* [SET PROBLEM]: I need the excerpted text continued from the place where it stops.

* START EXCERPTED TEXT *

"Aqui, sua tia mandou estes livros de presente para você."
O ano era 1990, se não me engano. Recebi em mãos dois livretos. O primeiro que examinei, tinha a capa preta com uma magnífica ilustração exibindo um quarto de criança, com um garotinho apontando uma arma de brinquedo contra dois olhos vermelhos que ameaçadoramente se encontrava debaixo da cama, enquanto um tigre com cara de assustado segurava um pequeno tênis de criança como se fosse isca para que o monstro babando debaixo da cama dali saísse e fosse alvejado pelo intrépido infante. Chamava-se "Algo babando embaixo da cama". O outro livro, de capa predominantemente branca exibia outra ilustração tão maravilhosa como a do outro livro e chamava-se simplesmente "Calvin e Haroldo".
Eu tinha 13 anos na época. Não era nenhuma ocasião especial, do tipo aniversário ou coisa assim. Evidentemente, de bom grado recebi tais inesperados presentes, pois logo de cara já gostei das capas dos livretos. O desenho era realmente impressionante. Eu, desde minha tenra infância já havia sido "amaldiçoado" com a carga genética de minha mãe, e já gostava muito de passar horas por dia rabiscando e fazendo histórias, e curtia bastante este tipo de humor, em tiras. Era muito fã de Garfield, e posso afirmar que foi de minhas primeiras influências nesta área.
Mas com Calvin e Haroldo foi diferente. Eu fiquei completamente embasbacado com os dois livretos. Os tempos eram diferentes, não havia internet, e eu ainda era praticamente uma criança em vários aspectos, inclusive de brincar com carrinhos e coisas do gênero. E sempre tive imaginação fértil, gostando de inventar mesmo personagens fixos para meus devaneios infantis. E volto a dizer, eu fiquei maravilhado com os desenhos de Bill Watterson. Era um mundo bem diferente dos desenhos mais simples de Garfield. Muito diferente. E o humor, as histórias de um garotinho de sete anos com uma imaginação mais fértil que o solo da mata atlântica, quando esta ainda existia em sua plenitude. Eu gargalhava alto de certas tiras. As caras do Calvin eram as mais engraçadas possíveis.

* END EXCERPTED TEXT *
* START COLLECTED MATERIAL *

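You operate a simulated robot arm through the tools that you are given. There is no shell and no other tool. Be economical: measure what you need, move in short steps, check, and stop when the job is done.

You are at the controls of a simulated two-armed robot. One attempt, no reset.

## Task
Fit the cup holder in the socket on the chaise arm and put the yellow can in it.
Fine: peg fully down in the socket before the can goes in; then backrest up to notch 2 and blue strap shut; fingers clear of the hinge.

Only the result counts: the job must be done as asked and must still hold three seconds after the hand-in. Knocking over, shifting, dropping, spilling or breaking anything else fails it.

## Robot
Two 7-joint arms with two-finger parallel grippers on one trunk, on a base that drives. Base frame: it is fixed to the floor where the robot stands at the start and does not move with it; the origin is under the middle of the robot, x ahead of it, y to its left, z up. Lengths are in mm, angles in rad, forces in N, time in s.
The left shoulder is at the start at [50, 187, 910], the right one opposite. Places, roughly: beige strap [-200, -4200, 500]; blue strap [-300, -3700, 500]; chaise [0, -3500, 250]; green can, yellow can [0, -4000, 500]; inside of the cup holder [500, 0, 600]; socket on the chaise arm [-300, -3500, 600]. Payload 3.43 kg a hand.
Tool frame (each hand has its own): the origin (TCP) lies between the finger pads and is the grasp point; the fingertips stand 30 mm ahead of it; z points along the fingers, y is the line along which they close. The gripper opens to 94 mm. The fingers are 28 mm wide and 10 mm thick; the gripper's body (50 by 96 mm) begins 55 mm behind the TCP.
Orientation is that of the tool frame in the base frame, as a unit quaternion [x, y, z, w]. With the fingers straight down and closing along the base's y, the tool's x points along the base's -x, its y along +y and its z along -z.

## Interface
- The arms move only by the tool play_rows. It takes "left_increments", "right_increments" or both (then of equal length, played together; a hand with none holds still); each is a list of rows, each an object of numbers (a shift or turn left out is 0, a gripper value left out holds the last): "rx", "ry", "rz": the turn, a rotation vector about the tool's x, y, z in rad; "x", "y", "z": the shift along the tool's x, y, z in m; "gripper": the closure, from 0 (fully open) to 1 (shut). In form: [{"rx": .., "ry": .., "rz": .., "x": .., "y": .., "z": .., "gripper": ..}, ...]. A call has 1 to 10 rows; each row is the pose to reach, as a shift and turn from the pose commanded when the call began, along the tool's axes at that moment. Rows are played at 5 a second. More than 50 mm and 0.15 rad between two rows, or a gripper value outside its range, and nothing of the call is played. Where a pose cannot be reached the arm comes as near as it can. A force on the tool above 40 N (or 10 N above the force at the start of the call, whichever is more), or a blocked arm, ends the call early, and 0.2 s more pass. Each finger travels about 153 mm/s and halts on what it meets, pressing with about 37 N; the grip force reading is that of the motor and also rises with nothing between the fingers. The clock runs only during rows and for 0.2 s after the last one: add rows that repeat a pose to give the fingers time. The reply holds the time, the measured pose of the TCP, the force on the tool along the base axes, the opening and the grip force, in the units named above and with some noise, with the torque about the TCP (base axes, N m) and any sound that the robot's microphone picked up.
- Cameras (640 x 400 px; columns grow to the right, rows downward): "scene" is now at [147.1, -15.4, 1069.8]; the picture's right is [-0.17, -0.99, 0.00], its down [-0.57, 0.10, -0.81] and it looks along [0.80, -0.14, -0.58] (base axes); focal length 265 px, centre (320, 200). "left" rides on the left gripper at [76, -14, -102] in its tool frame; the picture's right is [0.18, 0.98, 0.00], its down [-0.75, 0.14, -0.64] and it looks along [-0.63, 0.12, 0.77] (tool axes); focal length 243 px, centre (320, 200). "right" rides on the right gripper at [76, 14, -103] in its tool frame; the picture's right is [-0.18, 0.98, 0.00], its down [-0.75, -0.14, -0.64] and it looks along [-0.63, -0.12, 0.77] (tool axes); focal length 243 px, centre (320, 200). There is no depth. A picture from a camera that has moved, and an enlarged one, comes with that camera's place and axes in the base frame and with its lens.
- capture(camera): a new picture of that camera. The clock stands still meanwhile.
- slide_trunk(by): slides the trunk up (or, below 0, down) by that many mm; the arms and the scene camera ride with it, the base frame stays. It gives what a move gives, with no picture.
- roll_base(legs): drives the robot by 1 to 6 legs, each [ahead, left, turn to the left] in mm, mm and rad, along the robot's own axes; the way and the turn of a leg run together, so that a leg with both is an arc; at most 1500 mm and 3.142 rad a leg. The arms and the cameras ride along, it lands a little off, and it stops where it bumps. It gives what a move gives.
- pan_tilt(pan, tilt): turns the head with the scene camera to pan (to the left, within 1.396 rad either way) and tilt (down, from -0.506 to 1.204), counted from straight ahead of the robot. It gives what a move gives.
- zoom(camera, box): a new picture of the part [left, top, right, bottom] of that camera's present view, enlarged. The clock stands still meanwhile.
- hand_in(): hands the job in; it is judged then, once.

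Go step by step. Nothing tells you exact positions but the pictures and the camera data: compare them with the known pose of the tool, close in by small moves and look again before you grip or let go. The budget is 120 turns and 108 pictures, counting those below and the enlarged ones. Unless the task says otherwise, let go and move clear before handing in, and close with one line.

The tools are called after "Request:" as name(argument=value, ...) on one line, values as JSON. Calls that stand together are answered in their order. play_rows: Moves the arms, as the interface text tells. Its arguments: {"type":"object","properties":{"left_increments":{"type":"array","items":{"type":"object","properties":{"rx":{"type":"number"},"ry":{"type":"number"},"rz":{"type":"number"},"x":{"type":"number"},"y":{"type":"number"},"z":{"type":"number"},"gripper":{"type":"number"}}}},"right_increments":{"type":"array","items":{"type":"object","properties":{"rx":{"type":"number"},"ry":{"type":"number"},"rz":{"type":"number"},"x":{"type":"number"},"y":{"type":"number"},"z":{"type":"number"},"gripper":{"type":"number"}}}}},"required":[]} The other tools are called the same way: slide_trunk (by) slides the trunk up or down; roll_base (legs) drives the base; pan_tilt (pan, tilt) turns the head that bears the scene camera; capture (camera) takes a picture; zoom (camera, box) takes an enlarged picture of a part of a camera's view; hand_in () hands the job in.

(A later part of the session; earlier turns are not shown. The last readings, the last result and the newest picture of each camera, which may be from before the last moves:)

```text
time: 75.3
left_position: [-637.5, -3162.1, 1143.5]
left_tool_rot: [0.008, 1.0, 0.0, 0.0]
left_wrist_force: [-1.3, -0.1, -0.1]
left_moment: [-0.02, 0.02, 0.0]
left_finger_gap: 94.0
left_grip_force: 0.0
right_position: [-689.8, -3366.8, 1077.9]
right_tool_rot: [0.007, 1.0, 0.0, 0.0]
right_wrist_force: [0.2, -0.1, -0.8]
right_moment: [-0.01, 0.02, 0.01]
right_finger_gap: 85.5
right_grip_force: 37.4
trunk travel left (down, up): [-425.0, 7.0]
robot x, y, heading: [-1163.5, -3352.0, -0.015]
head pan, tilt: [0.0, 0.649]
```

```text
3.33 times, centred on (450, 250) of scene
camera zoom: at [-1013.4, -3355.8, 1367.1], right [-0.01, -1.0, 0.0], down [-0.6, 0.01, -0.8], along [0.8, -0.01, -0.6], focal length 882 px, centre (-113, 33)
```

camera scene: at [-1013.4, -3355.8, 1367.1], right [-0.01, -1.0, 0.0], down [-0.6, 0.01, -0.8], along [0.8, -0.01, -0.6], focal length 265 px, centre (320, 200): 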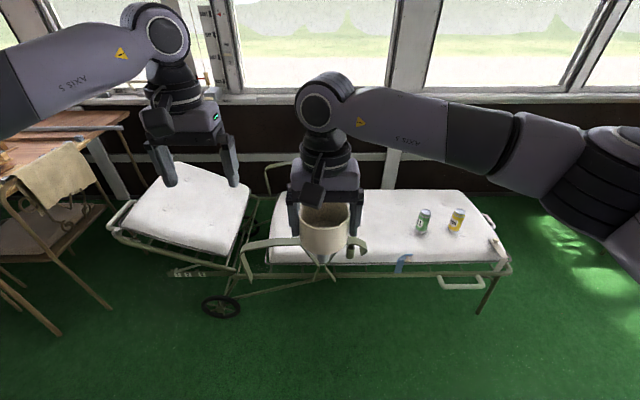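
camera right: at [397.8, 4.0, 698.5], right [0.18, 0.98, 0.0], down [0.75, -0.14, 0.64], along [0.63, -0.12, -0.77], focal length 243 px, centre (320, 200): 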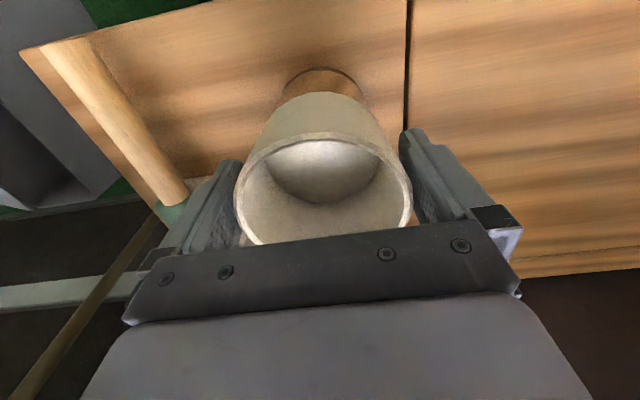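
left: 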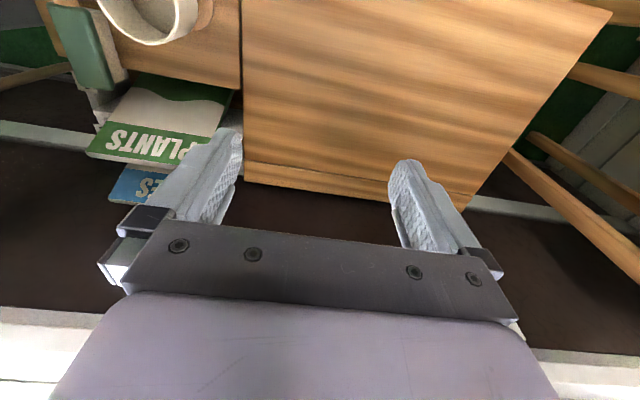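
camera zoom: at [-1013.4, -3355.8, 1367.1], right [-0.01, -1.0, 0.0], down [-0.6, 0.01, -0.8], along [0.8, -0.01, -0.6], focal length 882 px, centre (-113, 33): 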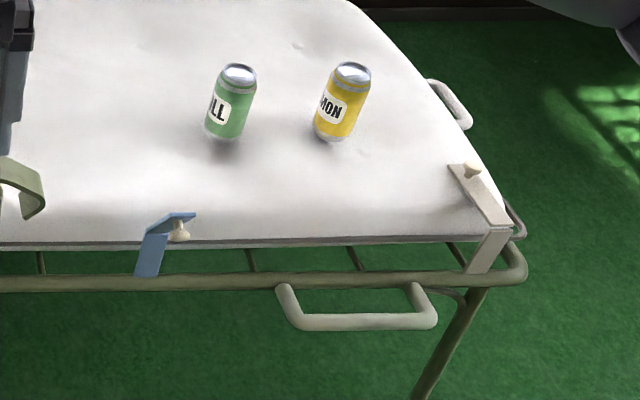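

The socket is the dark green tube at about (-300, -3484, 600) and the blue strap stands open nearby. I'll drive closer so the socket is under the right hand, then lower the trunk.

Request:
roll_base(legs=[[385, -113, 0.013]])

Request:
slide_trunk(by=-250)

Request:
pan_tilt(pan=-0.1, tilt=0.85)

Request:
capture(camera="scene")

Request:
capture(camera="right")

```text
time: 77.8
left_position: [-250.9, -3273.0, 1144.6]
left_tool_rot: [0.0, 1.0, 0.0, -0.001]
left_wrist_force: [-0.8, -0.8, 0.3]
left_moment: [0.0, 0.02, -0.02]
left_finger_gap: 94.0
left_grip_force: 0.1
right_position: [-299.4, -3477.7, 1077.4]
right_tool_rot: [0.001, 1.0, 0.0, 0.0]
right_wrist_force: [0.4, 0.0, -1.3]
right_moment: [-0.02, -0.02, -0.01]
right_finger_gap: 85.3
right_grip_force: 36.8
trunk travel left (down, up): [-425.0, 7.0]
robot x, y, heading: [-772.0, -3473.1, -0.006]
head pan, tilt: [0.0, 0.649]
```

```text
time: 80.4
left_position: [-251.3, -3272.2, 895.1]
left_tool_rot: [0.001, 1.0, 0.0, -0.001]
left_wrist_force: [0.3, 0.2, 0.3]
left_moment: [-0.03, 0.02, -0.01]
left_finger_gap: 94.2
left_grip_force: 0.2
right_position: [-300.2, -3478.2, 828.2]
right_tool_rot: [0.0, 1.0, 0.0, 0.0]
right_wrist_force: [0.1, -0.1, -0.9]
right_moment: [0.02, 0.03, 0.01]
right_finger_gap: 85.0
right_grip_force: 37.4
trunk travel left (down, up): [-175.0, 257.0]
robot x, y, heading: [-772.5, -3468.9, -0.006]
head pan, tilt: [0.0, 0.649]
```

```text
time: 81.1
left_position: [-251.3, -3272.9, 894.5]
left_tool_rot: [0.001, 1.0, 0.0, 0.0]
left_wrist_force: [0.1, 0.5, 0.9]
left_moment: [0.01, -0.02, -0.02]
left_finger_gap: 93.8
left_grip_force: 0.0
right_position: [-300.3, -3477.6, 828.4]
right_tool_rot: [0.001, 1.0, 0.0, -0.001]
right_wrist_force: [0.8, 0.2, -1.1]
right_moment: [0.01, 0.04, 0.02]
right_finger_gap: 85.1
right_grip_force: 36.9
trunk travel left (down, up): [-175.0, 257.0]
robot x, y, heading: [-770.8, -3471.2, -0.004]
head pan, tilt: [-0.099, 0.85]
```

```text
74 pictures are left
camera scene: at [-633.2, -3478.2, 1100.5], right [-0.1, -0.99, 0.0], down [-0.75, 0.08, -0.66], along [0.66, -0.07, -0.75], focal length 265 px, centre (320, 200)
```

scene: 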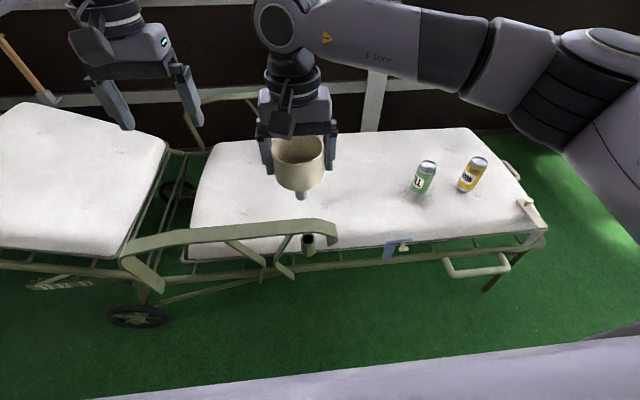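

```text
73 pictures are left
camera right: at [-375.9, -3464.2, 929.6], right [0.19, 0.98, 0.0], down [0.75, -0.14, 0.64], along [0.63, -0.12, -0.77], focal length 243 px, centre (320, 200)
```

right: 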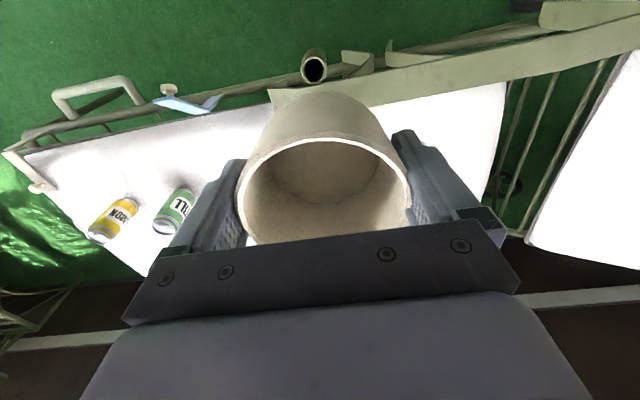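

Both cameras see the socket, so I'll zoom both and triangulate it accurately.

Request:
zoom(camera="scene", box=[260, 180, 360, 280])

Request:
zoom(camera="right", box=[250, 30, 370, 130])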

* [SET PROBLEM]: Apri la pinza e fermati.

* END COLLECTED MATERIAL *

* [TASK ANSWER]:
Desde então, considero estes personagens como paradigmas deste tipo de humor desenhado. E até hoje eu considero todos os elementos do universo criado por Watterson como absurdamente fantásticos, tanto em termos de desenho quanto em termos de humor. Os livretos impressos pela (acho que) extinta editora Cedibra, estão em meu poder até hoje, bastante amarelados e com orelhas nas pontas, tantas foram as vezes que li e reli. Fiquei desapontado quando soube, em 1995 que Bill subitamente deixou de as desenhar, por motivos que até hoje não entendi ao certo. Sei que ele nunca terceirizou a produção de seu trabalho, ao contrário de Jim Davis(Garfield) e mesmo o nosso tupiniquim Maurício de Sousa; tampouco permitia a exploração comercial de seus personagens além da publicação dos livros. Não produziu bonecos, adesivos e quejandos. Talvez isto tudo tenha gerado uma espécie de estafa. É muita responsabilidade e muito trabalho para um cara só.
Muito tempo se passou desde então, 20 anos (a gente só envelhece mesmo). Minha vida deu várias voltas, fiz várias coisas, tive vários desejos. Mas um deles sempre me acompanhou. Eu sempre quis ter todos os livros desta dupla. Mas eram muitos, e minha grana sempre foi algo que não me permitia muito me permitir certos luxos, como este. Lá para 2006, se não me engano, um amigo meu, o famoso Damasceno, o Eduardo, adquiriu algo que me fez ter ímpetos de invadir seu apartamento na calada da noite e de sua estante sequestrar...The complete Calvin And Hobbes, uma caixa contendo três imensos volumes com todas as tiras da dupla.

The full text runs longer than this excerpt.